** start of DOCUMENT PASSAGE **

THE MOTHER of an eight-year-old boy broke down yesterday as she recalled asking staff at Our Lady’s Hospital for Sick Children in Crumlin, Dublin, on several occasions to double-check which kidney her son was to have removed before he went into theatre.
Jennifer Stewart said she was under the impression her son was to have his right kidney removed since an outpatient appointment at the hospital on January 17th, 2008. However, consultant paediatric surgeon Prof Martin Corbally took an erroneous note of that consultation, recording that the boy needed his left kidney removed.
It set in train a series of events which culminated in the child having his healthy kidney removed at the hospital on March 21st 2008. He was left with a 9 per cent functioning right kidney.
A medical council inquiry into the fitness to practise of Prof Corbally and a junior doctor on his team Sri Paran – who removed the wrong kidney – heard the child’s father Oliver Conroy even asked for “photographic evidence” to be checked as the child went into theatre. “I was getting a little bit frustrated that we weren’t getting a definitive answer,” he said.

** end of DOCUMENT PASSAGE **

REQUIREMENT A
Retype the section of the document passage that opens with "THE MOTHER of" and closes with "he went into theatre.".
REQUIREMENT B
Your answer continues the document passage from its final sentence.

** start of SUPPLIED MATERIAL **

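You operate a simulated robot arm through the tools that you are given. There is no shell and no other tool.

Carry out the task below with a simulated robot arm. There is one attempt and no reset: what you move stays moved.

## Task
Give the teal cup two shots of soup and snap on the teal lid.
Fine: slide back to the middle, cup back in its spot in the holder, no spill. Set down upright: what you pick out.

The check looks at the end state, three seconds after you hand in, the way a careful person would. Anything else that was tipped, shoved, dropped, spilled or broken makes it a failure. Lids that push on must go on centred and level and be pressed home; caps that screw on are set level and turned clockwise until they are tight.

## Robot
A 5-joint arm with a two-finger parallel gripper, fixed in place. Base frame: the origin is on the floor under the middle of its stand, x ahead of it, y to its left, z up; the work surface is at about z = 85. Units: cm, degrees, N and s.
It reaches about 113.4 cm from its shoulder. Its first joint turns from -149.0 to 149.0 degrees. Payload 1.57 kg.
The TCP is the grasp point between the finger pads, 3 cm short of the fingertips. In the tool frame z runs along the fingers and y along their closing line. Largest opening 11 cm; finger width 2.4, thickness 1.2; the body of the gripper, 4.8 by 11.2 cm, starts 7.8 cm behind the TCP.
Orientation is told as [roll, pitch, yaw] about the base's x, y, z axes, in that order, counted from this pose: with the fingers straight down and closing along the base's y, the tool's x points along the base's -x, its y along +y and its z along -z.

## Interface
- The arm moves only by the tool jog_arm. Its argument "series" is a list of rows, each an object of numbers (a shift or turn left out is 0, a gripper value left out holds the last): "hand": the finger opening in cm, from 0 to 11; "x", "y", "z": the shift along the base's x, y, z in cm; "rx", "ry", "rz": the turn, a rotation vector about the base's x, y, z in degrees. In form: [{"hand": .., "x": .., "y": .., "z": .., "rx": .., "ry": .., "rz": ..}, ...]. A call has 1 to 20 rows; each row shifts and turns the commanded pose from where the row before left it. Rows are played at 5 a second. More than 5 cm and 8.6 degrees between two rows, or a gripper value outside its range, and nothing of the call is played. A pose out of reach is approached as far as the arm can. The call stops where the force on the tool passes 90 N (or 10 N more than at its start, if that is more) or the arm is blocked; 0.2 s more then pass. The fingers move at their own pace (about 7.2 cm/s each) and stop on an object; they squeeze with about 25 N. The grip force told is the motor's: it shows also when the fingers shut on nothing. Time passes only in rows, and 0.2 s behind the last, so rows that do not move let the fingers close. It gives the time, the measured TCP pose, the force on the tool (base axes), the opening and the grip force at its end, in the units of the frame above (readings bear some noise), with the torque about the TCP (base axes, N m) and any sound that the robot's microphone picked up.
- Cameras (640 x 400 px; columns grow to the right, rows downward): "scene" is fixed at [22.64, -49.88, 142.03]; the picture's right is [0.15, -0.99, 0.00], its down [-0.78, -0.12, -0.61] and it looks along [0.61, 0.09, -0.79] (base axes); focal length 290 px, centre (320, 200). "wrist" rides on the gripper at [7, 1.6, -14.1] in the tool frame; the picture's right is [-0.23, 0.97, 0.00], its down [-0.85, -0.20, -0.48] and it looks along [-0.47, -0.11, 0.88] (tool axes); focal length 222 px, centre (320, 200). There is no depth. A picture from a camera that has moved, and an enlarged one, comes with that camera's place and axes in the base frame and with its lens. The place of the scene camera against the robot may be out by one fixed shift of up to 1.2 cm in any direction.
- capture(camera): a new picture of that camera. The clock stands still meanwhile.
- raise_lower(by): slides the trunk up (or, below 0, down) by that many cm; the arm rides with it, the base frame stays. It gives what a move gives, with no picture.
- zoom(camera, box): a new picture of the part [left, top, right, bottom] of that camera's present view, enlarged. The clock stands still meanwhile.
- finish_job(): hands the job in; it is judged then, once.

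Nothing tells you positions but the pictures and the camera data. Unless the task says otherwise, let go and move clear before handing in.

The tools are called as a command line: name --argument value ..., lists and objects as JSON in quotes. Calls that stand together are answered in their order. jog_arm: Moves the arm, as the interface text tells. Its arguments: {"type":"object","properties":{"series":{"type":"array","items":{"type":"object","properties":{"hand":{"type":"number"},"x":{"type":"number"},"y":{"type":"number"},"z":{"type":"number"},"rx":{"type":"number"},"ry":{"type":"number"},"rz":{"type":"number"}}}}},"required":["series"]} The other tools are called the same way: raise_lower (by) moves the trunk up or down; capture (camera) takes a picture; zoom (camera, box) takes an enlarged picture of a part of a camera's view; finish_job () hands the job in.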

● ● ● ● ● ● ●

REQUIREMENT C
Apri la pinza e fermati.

** end of SUPPLIED MATERIAL **

ANSWER A
THE MOTHER of an eight-year-old boy broke down yesterday as she recalled asking staff at Our Lady’s Hospital for Sick Children in Crumlin, Dublin, on several occasions to double-check which kidney her son was to have removed before he went into theatre.

ANSWER B
The boy’s parents had previously asked a nurse and a different junior doctor to check on which side their son was to have surgery when he was admitted to hospital the night before. They also raised the issue with a nurse when they arrived in theatre and were “embarrassed” asking.
Mr Conroy said he told Dr Paran to check the X-rays before the operation and when Dr Paran came back and showed them the medical notes, which incorrectly stated the boy was for left-sided surgery, they consented to the operation.
They expected their son to be in theatre for a couple of hours and went to buy him toys. When they returned he was still in theatre and after four hours became concerned. Eventually, Prof Corbally approached them and said the child’s healthy kidney had wrongly been removed and apologised. He said they had tried to put it back in and had called a transplant team from Beaumont Hospital who advised it was best to take it out again. They had to give their consent for this having been advised “it just wouldn’t take”.
Ms Stewart said all along they believed Prof Corbally had carried out the surgery until Dr Paran came to them days later and explained he had performed the surgery and apologised. “We got very upset then”.
She said they were naive. They trusted the doctors.
While her son had “done much better than expected” and was now attending school and playing with friends she and the boy’s father “worry each day” about when he’s going to need dialysis and a transplant. “We are just living day by day.”
She said the family, who have two younger children, were pursuing a legal action against the hospital.
“The reason why we’re here today is so this will never happen to another child or family again . . . this can’t happen to another child,” she said. Prof Corbally is facing 15 allegations of professional misconduct.
Dr Paran faces 13 allegations of professional misconduct.